AWS Lambda is an event-driven, serverless compute service that lets you run code without provisioning or managing servers and can extend other AWS services with custom logic. Lambda can be automatically triggered in response to multiple events, such as HTTP requests through Amazon API Gateway, changes to data in Amazon S3 buckets or an Amazon DynamoDB table, or invoke your code using API calls made using AWS SDKs and state transitions in AWS Step Functions.

Serverless” has been the buzz-word for several years now, with many applications choosing to implement the serverless approach. The term originated from the idea that the infrastructure used to run your backend code does not need to be provisioned and managed by you and your team. This significantly lessens the time it takes to get your application production-ready as well as the time and effort required to maintain your infrastructure. In 2014, Amazon Web Services released a product that would eventually become a gem in the wide pool of serverless solutions; that product is known as Lambda. In this article, we’ll take a look at why Lambda is worth your attention as well as the disadvantages you’ll want to consider, we’ll walk through the most prominent features of this service and explore its inner workings.

What is it?

As a brief overview, AWS Lambda is a function-based computing service that takes the efforts of provisioning and maintaining its infrastructure out of your hands. With Lambda, you don’t need to worry about scaling your infrastructure and removing unnecessary resources as this is all handled for you. We’ll take a deeper dive into how this service works, but first let’s take a look at why this tool is a worthy addition to your stack.

Advantages

Many of the advantages of using AWS Lambda relates to the advantages of adopting the serverless-approach in general. As mentioned in the intro, a major benefit of going serverless is the time and effort saved from creating and maintaining your infrastructure. AWS provisions and manages the infrastructure your Lambda functions run on, scales the instances to handle times of excessive load, and implements proper logging and error handling. Anyone that’s been involved in the creation or maintenance of infrastructure will understand the gravity of this advantage. Not only is there a large amount of time involved in building a system that suits the needs of your application, there is also a considerable amount of time required to maintain that system as your application evolves. Time saved means quicker time to market for your application, greater agility as your team is able to most faster, and more time spent on more important tasks such as bug fixes or new features.

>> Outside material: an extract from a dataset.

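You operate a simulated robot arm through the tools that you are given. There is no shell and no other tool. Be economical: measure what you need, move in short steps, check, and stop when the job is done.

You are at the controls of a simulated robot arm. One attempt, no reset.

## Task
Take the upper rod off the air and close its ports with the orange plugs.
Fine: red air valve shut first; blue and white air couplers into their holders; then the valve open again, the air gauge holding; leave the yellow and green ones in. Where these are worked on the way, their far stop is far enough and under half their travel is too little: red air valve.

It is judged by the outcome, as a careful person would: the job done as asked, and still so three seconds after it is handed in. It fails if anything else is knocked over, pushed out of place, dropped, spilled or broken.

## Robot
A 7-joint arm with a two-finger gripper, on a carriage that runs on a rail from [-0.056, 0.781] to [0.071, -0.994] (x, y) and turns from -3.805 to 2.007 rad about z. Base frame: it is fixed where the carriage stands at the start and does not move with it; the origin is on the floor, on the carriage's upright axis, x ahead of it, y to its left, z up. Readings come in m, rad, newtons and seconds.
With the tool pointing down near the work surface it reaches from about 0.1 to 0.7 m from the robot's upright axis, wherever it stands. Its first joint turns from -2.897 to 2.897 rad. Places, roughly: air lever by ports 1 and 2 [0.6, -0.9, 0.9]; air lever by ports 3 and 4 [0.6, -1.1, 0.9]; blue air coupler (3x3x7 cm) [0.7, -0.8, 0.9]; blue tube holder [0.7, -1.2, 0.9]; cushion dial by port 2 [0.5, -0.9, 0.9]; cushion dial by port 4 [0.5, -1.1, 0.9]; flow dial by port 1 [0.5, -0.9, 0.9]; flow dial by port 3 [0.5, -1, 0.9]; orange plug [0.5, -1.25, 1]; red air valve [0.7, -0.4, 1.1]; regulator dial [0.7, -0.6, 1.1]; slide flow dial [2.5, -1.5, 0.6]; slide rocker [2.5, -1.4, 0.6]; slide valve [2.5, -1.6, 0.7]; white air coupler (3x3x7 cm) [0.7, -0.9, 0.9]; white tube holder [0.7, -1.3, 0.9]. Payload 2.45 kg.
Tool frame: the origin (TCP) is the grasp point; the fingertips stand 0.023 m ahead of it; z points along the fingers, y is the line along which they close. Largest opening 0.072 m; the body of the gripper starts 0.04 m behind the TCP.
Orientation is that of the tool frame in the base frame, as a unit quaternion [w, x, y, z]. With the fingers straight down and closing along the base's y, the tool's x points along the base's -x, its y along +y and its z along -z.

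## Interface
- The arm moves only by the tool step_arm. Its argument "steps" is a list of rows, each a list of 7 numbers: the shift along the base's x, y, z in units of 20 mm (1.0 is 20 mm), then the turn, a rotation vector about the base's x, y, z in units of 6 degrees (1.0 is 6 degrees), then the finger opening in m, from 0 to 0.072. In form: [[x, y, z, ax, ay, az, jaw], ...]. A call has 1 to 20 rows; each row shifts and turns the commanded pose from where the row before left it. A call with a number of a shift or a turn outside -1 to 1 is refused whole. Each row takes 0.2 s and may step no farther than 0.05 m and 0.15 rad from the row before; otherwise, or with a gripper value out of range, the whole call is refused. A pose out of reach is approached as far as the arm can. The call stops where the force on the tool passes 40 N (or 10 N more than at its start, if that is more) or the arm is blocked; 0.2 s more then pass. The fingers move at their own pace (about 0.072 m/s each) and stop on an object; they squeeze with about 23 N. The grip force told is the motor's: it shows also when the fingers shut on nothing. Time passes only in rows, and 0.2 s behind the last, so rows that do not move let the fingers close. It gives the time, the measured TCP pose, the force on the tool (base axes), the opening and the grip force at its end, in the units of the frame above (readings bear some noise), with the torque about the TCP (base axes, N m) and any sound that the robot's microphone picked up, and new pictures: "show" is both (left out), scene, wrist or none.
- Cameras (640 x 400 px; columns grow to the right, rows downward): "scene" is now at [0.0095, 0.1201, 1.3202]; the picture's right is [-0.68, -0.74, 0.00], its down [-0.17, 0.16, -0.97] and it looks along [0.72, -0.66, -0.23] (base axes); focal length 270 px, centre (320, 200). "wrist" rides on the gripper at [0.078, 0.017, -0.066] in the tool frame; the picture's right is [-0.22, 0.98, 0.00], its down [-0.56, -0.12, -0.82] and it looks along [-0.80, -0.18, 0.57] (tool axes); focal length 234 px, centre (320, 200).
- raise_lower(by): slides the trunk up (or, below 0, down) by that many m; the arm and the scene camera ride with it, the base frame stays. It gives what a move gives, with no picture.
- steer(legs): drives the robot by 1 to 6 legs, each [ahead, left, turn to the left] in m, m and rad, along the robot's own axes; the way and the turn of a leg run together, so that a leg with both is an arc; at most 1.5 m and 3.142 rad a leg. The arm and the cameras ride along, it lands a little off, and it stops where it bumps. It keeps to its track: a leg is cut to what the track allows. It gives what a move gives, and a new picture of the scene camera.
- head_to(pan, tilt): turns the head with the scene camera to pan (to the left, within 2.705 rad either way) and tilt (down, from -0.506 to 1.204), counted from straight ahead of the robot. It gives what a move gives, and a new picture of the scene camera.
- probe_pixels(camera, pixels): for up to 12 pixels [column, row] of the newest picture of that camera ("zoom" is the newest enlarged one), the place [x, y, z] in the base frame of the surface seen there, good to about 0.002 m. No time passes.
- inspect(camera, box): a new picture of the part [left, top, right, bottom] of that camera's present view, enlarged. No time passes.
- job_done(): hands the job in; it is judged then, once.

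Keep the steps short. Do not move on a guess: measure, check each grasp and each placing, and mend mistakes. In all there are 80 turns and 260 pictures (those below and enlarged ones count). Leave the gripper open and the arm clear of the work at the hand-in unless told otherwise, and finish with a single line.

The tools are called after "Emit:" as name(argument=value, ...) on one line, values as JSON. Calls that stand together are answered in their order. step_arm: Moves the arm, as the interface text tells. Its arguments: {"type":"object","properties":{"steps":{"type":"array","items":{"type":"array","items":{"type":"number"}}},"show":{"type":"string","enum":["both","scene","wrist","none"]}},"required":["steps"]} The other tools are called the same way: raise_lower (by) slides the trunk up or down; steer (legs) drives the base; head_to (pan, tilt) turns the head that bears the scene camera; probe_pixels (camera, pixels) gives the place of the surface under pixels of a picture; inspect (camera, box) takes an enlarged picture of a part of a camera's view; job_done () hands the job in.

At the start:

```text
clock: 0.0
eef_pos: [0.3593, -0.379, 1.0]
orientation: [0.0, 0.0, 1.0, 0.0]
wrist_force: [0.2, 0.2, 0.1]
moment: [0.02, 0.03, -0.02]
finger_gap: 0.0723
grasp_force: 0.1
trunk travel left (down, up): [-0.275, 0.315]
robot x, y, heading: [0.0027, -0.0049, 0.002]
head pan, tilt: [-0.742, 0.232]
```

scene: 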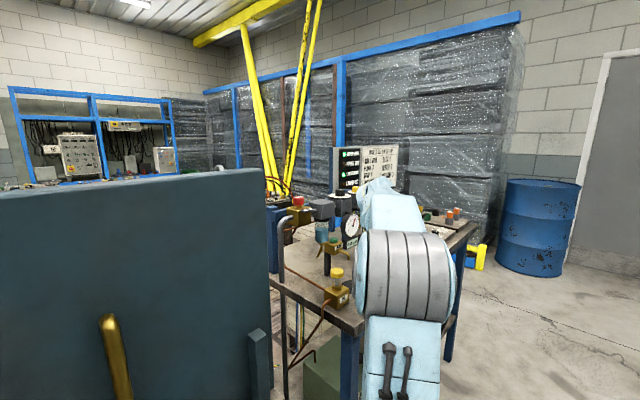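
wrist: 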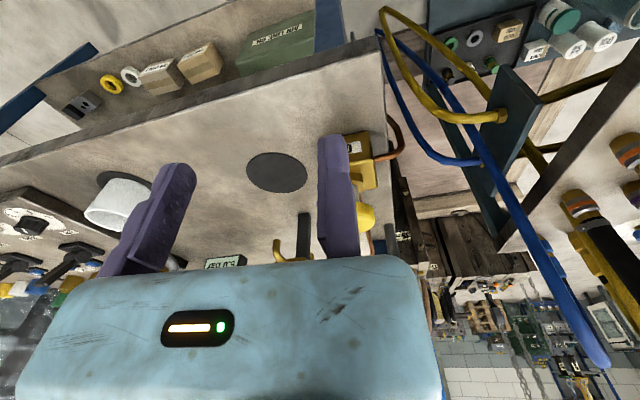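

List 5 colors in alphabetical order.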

As for why AWS Lambda is one of the most popular serverless solutions, AWS has done a very good job of ensuring Lambda accommodates applications at scale as well as applications in early stages. For applications with large amounts of load, AWS allows you to run your Lambda function simultaneously with other Lambda functions; meaning, you won’t need to worry about clogged-up queues. Not only that, multiple instances of the same Lambda function can be provisioned and run at the same time. Both advantages ensure that no matter how much load your application is under, Lambda will be able to handle it. Another advantage of using AWS Lambda is that you only pay for what you need, accomodating for applications that are not yet at scale or have widely differing loads. AWS charges you for the number of requests your Lambda functions receive and the time it takes to execute those requests per 100ms. Despite its wide array of advantages, there isn’t a single solution that exists without its share of disadvantages and AWS Lambda is no exception.

Disadvantages

Moving the task of maintaining your infrastructure away from your team and in the hands of a provider results in less control and flexibility, which is the biggest disadvantage of the serverless approach. On top of that, services that help implement the serverless approach come with their own set of infrastructure-related limitations; in Lambda’s case, these limitations are the following:

  • Functions will timeout after 15 minutes.
  • The amount of RAM available ranges from 128MB to 3008MB with a 64MB increment between each option.
  • The Lambda code should not exceed 250mb in size, and the zipped version should be no larger than 50mb
  • There is a limit of 1,000 requests that can run concurrently, any request above this limit will be throttled and will need to wait for other functions to finish running.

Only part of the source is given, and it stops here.